As part of its defense against a Department of Justice lawsuit alleging $5 billion in fraud, ratings agency Standard & Poor’s has argued that the United States has singled it out for persecution as payback for S&P’s 2011 downgrade of U.S. Treasury debt from “AAA” to “AA-plus.” Harold McGraw, chairman of McGraw Hill Financial, the owner of S&P, says that an angry Treasury Secretary Timothy Geithner called to threaten him after the downgrade, warning ominously that he had earned the government’s ire and scrutiny. A spokesman for Geithner, who now works for a private equity firm, denies the claim.

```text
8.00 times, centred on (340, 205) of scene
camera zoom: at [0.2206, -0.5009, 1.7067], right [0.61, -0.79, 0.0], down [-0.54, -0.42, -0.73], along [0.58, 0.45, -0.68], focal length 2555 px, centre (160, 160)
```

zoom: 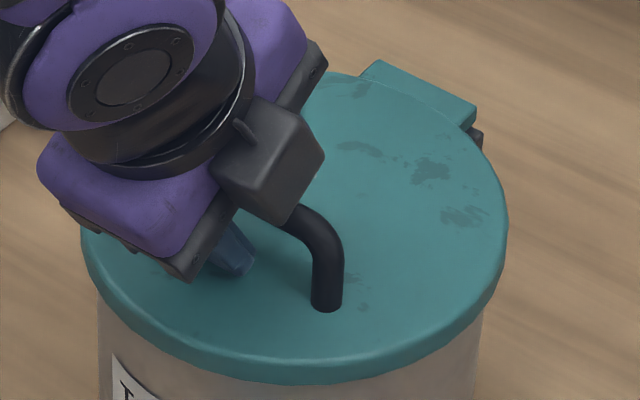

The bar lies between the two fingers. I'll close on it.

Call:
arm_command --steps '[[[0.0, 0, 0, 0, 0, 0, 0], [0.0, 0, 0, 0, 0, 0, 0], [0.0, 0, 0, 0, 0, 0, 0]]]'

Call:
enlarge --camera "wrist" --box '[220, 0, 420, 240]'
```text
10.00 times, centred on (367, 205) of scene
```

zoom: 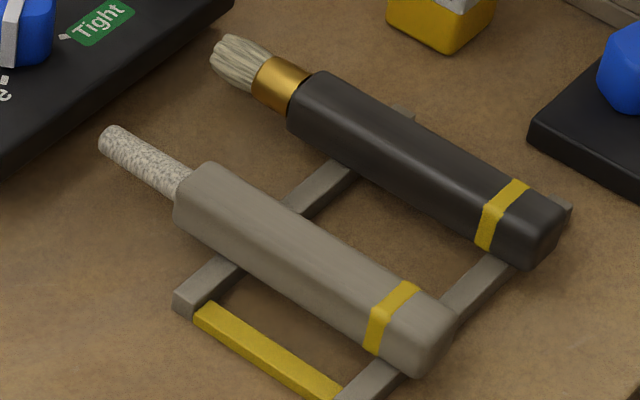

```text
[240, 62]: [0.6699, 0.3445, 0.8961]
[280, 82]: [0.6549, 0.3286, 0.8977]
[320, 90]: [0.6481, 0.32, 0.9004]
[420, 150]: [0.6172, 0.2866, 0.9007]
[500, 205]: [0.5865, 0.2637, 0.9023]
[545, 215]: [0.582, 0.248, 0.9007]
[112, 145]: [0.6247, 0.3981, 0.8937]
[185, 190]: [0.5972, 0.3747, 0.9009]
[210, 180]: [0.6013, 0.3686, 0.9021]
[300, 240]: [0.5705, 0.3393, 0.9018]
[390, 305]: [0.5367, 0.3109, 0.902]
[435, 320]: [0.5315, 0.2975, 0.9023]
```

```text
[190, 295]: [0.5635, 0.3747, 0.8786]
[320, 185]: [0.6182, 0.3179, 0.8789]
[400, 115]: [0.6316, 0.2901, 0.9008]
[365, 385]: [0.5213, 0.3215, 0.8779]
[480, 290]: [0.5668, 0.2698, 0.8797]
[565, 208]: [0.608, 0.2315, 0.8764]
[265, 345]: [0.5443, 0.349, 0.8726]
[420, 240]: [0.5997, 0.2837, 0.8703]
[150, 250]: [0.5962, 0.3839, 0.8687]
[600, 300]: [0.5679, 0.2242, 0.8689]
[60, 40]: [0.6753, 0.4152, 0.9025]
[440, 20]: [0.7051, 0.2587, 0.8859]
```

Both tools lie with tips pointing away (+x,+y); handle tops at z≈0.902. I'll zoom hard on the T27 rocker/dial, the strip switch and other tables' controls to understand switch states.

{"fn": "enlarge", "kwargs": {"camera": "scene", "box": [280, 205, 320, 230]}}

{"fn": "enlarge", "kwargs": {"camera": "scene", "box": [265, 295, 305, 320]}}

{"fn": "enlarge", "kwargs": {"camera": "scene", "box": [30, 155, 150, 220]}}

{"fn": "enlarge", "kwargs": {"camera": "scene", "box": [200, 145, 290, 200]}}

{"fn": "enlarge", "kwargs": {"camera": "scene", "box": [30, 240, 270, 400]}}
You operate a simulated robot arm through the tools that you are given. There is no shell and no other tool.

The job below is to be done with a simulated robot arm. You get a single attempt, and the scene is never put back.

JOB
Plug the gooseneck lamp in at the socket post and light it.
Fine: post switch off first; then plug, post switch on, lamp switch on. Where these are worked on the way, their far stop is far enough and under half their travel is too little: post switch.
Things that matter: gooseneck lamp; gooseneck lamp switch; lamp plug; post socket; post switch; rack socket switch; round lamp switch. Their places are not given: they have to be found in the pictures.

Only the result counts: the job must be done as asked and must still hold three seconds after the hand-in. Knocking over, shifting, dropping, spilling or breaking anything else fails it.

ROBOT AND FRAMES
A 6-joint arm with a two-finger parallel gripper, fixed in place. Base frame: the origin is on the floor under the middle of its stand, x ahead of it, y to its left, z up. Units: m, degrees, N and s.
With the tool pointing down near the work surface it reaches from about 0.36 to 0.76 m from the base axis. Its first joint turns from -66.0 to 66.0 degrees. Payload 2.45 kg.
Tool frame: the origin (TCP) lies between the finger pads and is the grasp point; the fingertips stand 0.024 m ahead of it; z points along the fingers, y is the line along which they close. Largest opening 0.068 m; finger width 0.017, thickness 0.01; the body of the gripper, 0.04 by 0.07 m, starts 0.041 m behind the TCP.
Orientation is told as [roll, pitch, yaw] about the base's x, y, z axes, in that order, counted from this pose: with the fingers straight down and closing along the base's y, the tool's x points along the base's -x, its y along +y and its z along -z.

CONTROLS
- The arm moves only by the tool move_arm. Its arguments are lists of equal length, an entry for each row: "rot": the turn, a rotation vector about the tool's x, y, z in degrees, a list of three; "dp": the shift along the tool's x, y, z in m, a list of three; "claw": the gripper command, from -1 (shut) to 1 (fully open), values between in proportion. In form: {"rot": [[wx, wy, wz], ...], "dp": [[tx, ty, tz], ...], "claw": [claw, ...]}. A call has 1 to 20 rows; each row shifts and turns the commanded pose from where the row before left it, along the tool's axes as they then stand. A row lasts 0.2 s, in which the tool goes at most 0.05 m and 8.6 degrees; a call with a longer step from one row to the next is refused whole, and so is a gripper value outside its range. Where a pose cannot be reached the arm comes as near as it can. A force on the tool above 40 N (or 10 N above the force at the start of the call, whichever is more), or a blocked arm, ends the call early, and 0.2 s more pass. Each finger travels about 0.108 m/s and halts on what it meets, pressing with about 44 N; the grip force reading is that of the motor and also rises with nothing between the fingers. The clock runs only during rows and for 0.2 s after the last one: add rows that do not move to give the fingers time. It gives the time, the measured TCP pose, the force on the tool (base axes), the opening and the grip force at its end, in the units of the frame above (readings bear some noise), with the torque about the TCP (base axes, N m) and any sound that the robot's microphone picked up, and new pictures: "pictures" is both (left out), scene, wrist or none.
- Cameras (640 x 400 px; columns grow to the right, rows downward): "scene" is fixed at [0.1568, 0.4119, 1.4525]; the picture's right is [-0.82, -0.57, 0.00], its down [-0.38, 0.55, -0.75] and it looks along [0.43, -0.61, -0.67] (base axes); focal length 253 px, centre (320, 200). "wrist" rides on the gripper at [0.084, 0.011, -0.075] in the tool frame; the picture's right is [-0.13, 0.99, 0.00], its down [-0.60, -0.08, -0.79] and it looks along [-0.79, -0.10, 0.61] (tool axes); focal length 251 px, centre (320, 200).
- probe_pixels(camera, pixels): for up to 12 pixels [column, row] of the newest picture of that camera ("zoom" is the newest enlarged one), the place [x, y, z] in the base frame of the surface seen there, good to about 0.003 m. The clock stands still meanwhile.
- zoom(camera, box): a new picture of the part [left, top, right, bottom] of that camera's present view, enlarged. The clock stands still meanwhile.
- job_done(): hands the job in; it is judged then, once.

Well, if it’s not true, it should be. As Treasury Secretary, Geithner represented the financial interests of the American citizens who might have suffered greatly had fixed income and equity markets not ultimately shrugged off the downgrade. The S&P downgrade could have caused U.S. borrowing costs to spike, hurting the government’s ability to refinance its debts at a crucial moment in the economic recovery. It might have made already scarce credit less available to businesses and consumers operating throughout the economy.
Besides, S&P made a mistake in its calculations, overestimating the total debt outstanding by $2 trillion. Even after Treasury pointed this out and S&P agreed, the agency stuck by the downgrade. The report that S&P issued was really more of a “letter to the editor” than financial analysis. S&P downgraded the U.S. largely based on the dysfunctional reality of divided government that led to a near breach of the debt ceiling. S&P is entitled to its opinion, but putting the U.S. on the same credit footing as Lichtenstein over a public political dispute that everybody already knew about seems silly in hindsight and didn’t make much sense even then, as Warren Buffett pointed out.
The move did win some attention for S&P and allowed the agency to claim its independent mindedness and willingness to make tough calls. But the agency had showed little of that resolve when it came to taking fees for rating mortgage backed securities for its private clients. At issue now is whether or not S&P handed out inflated ratings for asset-backed securities so as not to kill the lucrative new issue market. This is the same S&P that years earlier exhibited extreme credulity about Enron’s solvency. Enron was another big debt issuer and thus a fee-generating player in the debt markets.
But, howl the Wall Street Journal editorial writers, the government cannot be seen as bullying private companies like S&P. This ignores the fact that the government is the reason S&P has a business in the first place. The SEC recognizes Nationally Recognized Statistical Rating Organizations, and that imprimatur is what allows public companies and investors to make use of S&P’s ratings when issuing new securities or reporting on the quality of their own balance sheets. Anyone can analyze a bond or make a judgment about the credit worthiness of an entity issuing securities. But S&P is, because of the government’s blessing, among a handful of organizations with ratings that are part of the financial lingua franca. For McGraw Hill this means $227 million in operating profit from its ratings unit in the third quarter of 2013. S&P is less being abused by the government than it is a ward of the state.